Patience Adofoah, 45, is another hard working, reliable and transparent partner of NCBL in the cocoa bean purchasing business.
She is a Junior High School graduate, married with 4 children. She was engaged in retail trade prior to her entry into present business.
Patience operates a cocoa trading post located at Kwahu Praso No. 1 which she established about 6 years ago jointly with her husband. She perceived the business of PC as lucrative with a flexible time requirement that would enable her combine her domestic duties with running the business.
Patience started the business jointly with her husband who has since branched off to establish a separate buying operation which he manages independently of the original business which is managed by Patience.
According to Patience, she is the only female PC in the Kwahu Praso area. Her business is also one of the fastest growing buying operations in the area. She attributes her growing client base and increase in volumes of beans sourced to her principled stand on issues of quality and transparency.
A number of her dedicated clients, especially the women among them often confide in her their reasons for choosing to do business and sticking with her. These clients said it was their suspicion of cheating by other PC’s (through adjustment of weighing scales) that motivated them to bring their beans to her.
The challenges Patience faces in her business are the same as those mentioned above by Esther.
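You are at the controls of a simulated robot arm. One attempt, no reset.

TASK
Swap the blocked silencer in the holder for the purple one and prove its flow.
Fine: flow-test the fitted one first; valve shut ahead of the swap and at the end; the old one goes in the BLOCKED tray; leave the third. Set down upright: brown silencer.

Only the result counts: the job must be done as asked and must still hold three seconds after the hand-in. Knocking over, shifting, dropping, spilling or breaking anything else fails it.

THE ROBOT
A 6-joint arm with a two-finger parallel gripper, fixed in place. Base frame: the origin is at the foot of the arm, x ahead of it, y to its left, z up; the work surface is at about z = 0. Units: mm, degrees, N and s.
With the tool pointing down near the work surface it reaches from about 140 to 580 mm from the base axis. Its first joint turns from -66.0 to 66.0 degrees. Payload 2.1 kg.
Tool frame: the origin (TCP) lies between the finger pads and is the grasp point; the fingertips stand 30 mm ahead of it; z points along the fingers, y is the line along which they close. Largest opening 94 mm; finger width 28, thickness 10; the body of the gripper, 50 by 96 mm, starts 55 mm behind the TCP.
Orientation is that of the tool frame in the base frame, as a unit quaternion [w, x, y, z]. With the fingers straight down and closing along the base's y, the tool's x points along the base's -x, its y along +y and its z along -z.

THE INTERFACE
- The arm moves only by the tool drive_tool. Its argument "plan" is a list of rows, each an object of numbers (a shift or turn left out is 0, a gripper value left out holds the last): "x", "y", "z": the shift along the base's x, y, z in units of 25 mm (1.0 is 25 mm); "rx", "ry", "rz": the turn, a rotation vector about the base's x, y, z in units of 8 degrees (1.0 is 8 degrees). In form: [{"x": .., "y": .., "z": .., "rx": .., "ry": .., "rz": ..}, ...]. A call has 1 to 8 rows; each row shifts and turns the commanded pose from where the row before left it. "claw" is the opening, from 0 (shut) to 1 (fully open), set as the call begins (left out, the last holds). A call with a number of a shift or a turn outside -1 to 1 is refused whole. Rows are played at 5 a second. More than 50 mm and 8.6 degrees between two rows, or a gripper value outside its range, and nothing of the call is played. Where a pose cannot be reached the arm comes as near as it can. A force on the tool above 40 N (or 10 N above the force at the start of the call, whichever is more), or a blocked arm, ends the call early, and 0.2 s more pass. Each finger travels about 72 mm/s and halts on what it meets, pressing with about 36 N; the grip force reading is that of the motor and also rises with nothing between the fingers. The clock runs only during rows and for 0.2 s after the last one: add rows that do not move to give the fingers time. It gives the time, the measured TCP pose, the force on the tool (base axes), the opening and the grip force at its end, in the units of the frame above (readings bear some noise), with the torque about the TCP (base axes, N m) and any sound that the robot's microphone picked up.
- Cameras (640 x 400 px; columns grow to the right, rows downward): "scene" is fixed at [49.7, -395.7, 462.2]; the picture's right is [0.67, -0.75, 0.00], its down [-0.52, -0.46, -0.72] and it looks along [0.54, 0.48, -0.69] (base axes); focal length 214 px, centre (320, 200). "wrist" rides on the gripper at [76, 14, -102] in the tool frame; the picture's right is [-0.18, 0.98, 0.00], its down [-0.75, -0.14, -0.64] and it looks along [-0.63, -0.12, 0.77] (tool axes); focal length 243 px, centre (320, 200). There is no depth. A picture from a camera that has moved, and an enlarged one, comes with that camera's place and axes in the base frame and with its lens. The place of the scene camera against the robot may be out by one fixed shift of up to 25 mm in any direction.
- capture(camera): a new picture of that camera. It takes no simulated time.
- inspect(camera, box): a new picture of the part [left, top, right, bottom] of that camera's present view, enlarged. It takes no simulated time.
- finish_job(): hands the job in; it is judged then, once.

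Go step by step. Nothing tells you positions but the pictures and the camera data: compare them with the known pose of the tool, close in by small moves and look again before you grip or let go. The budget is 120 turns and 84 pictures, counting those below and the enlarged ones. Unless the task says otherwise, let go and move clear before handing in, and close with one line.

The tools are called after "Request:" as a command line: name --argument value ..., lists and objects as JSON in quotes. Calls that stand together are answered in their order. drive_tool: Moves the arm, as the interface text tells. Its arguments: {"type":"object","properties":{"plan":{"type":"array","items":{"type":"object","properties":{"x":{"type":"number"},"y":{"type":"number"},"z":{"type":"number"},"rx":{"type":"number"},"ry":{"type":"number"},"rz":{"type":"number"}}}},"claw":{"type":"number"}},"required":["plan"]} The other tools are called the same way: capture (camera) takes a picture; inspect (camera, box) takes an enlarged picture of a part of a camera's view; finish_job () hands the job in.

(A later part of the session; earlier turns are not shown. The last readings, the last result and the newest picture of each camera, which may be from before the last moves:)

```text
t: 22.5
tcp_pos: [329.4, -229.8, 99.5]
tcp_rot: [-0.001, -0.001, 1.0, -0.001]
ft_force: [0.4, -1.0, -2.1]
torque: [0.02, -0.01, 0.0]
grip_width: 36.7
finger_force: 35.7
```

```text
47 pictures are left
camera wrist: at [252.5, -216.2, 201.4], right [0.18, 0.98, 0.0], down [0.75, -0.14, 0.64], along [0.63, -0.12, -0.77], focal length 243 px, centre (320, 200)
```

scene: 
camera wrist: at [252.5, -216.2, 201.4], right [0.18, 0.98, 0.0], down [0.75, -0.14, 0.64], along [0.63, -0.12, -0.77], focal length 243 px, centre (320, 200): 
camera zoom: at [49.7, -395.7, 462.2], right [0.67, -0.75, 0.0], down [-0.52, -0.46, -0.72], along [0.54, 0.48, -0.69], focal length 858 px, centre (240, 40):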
We conclude with the following which is a testimony shared by Dominic concerning women actors in the cocoa supply chain
“The women PC’S greater diligence, honesty and careful attention to quality control in addition to their greater willingness to receive guidance and follow directions as compared to their male counterparts provide convincing evidence that including more women farmers and entrepreneurs in the cocoa supply chain especially at the PC level can yield significant productivity gains and promote the long term sustainability of the smallholder-based cocoa supply chain in Ghana”.